この映画の舞台はイギリスのロンドンの郊外にある町である。ベラムといって、ウェストミンスターより上流のテムズ川添いの町だ。アメリカ映画なのにロンドンを舞台にしたのは、アメリカ国内には戦争の緊迫感がないからだ。同盟国であるロンドンを舞台にし、そこの市民が正義のために立ち上がり、戦う様を描くことで、イギリス人がこのように困難な闘いをしているのだから、同盟国であるアメリカの市民も一緒に立ち上がろうではないか、というメッセージを映画に込めたのである。

映画はイギリスの中産階級の一家を描いている。その一家(ミニヴァー家)が、家族を挙げて戦争の大義のために戦う姿を映画は描いている。一家の主人(ウォルター・ピジョン)は、ダンケルクでドイツ軍に追い詰められているイギリス人兵士を救助するために小さな船で命がけの航海をするし、妻のミニヴァー夫人(グリア・ガースン)は夫の留守に撃墜されたドイツ兵に遭遇し、命の危険を感じる。息子のヴィンは自ら空軍兵士に志願し、ナチスドイツの空襲部隊を迎え撃つ仕事に励む。その陰で息子のフィアンセは空襲の巻き添えで命を失う。つまりこの家族は一家をあげて戦争のために身をささげ、つらい思いをするのだ。

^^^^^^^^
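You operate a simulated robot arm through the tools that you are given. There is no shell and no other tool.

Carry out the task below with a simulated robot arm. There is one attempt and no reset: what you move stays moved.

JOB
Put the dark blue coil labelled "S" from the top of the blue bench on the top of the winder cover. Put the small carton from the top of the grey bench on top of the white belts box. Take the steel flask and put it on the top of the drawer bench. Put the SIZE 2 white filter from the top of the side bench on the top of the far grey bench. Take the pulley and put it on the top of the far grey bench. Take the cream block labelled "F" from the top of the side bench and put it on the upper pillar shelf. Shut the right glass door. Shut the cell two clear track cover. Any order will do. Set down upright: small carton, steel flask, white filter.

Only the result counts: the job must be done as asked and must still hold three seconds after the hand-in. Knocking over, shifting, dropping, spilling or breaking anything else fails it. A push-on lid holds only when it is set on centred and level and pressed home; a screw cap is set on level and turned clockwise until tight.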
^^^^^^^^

しかしそのつらい思いにひしがれたりはしない。何故なら彼らは正義のために戦っているのであり、受けた打撃は悲しくはあるが、尊い犠牲だからだ。映画の最後のところで、破壊された教会の中で牧師が住民を前に説教をする場面がある。その説教の中で、死んだ人達への哀悼の言葉とともに、牧師はこう言うのだ。何故良識のある人々が死ななければならなかったのか、それは戦争が兵士たちだけのものではないからだ、自由を愛するすべての人にとっての戦争であり、人間の戦争なのだ、それゆえ我々一人一人も戦士なのです、と。

これは、国民に向かって総力戦を呼びかけるためのロジックだ。特にアメリカの場合には、自国が戦場になったわけではないので、自衛のための戦いというロジックよりも、正義のための戦いというロジックの方が、人々の心に訴えたのだと思う。

こんなわけでこの映画は、ロンドンという外国の土地を舞台にしながら、アメリカ国民に対して戦争への協力を呼び掛けるプロパガンダ映画だと言ってよいのだが、この種の映画にありがちの押しつけがましさは感じられない。正義のための戦いという大義に自然と人々を誘導するように、巧妙に仕掛けられている。そこは映画作りの名人といわれたワイラーのことだ。心憎い演出が行きとどいている。

なお、ワイラーはドイツ系のユダヤ人である。この映画の作られた時点では、ナチスによるユダヤ人へのホロコーストは公然化していないが、ヒトラーの反ユダヤ主義は広く知られていた。ワイラーは一人のユダヤ人として、ナチスの反ユダヤ主義に反発し、その反ナチズムを正義の理念によって基礎づけようとする意図がこの映画からは伝わってくる。